## Begin Data shown
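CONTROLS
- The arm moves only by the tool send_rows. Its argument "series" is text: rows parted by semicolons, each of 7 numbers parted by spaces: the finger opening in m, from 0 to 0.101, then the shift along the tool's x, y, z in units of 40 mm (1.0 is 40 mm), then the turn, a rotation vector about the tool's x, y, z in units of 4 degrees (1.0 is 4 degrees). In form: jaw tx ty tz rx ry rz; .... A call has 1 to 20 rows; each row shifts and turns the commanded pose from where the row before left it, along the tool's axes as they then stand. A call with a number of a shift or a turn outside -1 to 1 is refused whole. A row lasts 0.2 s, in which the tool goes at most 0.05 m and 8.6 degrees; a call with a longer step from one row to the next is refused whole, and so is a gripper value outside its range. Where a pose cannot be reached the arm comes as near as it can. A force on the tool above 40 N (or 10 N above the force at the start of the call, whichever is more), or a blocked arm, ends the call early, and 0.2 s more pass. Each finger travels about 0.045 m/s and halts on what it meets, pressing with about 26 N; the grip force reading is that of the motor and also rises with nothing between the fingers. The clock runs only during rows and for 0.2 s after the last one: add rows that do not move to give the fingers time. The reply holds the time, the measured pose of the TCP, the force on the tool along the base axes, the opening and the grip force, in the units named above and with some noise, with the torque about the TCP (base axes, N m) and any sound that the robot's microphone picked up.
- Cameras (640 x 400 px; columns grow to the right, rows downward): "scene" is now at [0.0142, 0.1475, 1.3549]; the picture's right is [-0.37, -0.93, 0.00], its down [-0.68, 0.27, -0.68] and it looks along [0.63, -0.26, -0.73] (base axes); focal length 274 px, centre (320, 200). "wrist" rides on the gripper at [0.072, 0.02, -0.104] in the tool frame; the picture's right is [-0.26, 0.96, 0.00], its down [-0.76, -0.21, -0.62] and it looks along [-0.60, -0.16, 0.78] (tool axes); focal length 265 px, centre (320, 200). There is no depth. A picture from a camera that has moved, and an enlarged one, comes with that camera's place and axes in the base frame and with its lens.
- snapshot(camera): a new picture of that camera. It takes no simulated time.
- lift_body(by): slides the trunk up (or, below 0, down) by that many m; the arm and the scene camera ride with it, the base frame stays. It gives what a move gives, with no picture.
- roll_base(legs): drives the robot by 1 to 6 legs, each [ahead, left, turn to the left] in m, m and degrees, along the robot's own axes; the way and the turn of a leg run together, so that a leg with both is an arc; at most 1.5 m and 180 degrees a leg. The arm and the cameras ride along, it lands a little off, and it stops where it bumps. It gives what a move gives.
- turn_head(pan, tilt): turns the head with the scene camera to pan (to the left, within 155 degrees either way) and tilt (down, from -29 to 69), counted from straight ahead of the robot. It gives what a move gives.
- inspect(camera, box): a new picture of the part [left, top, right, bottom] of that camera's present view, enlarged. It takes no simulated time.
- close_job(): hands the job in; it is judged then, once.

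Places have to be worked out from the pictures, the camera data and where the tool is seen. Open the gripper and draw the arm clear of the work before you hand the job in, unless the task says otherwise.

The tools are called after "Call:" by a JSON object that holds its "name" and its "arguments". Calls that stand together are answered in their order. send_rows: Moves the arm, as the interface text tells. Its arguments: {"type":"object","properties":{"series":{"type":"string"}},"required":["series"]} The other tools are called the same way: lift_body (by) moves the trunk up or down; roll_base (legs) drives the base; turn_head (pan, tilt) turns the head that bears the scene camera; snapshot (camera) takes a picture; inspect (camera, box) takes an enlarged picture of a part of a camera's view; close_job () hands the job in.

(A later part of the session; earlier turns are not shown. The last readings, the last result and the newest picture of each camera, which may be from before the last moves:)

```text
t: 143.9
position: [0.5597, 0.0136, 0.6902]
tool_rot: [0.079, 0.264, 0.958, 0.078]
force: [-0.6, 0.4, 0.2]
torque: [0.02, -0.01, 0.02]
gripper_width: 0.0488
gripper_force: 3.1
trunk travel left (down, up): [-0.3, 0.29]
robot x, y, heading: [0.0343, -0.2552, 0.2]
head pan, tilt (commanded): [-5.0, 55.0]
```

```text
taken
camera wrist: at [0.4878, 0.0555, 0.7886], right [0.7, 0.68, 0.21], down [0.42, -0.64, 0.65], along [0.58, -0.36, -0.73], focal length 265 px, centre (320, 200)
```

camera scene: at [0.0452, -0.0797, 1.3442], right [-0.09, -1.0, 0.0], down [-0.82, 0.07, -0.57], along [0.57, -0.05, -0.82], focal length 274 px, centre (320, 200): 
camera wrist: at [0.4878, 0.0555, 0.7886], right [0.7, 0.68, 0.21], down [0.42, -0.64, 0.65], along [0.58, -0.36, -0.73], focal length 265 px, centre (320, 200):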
## End Data shown
Instructions for the task: In the material above, find the lines that contain "last" and show them.

Finished answer:
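- The arm moves only by the tool send_rows. Its argument "series" is text: rows parted by semicolons, each of 7 numbers parted by spaces: the finger opening in m, from 0 to 0.101, then the shift along the tool's x, y, z in units of 40 mm (1.0 is 40 mm), then the turn, a rotation vector about the tool's x, y, z in units of 4 degrees (1.0 is 4 degrees). In form: jaw tx ty tz rx ry rz; .... A call has 1 to 20 rows; each row shifts and turns the commanded pose from where the row before left it, along the tool's axes as they then stand. A call with a number of a shift or a turn outside -1 to 1 is refused whole. A row lasts 0.2 s, in which the tool goes at most 0.05 m and 8.6 degrees; a call with a longer step from one row to the next is refused whole, and so is a gripper value outside its range. Where a pose cannot be reached the arm comes as near as it can. A force on the tool above 40 N (or 10 N above the force at the start of the call, whichever is more), or a blocked arm, ends the call early, and 0.2 s more pass. Each finger travels about 0.045 m/s and halts on what it meets, pressing with about 26 N; the grip force reading is that of the motor and also rises with nothing between the fingers. The clock runs only during rows and for 0.2 s after the last one: add rows that do not move to give the fingers time. The reply holds the time, the measured pose of the TCP, the force on the tool along the base axes, the opening and the grip force, in the units named above and with some noise, with the torque about the TCP (base axes, N m) and any sound that the robot's microphone picked up.
(A later part of the session; earlier turns are not shown. The last readings, the last result and the newest picture of each camera, which may be from before the last moves:)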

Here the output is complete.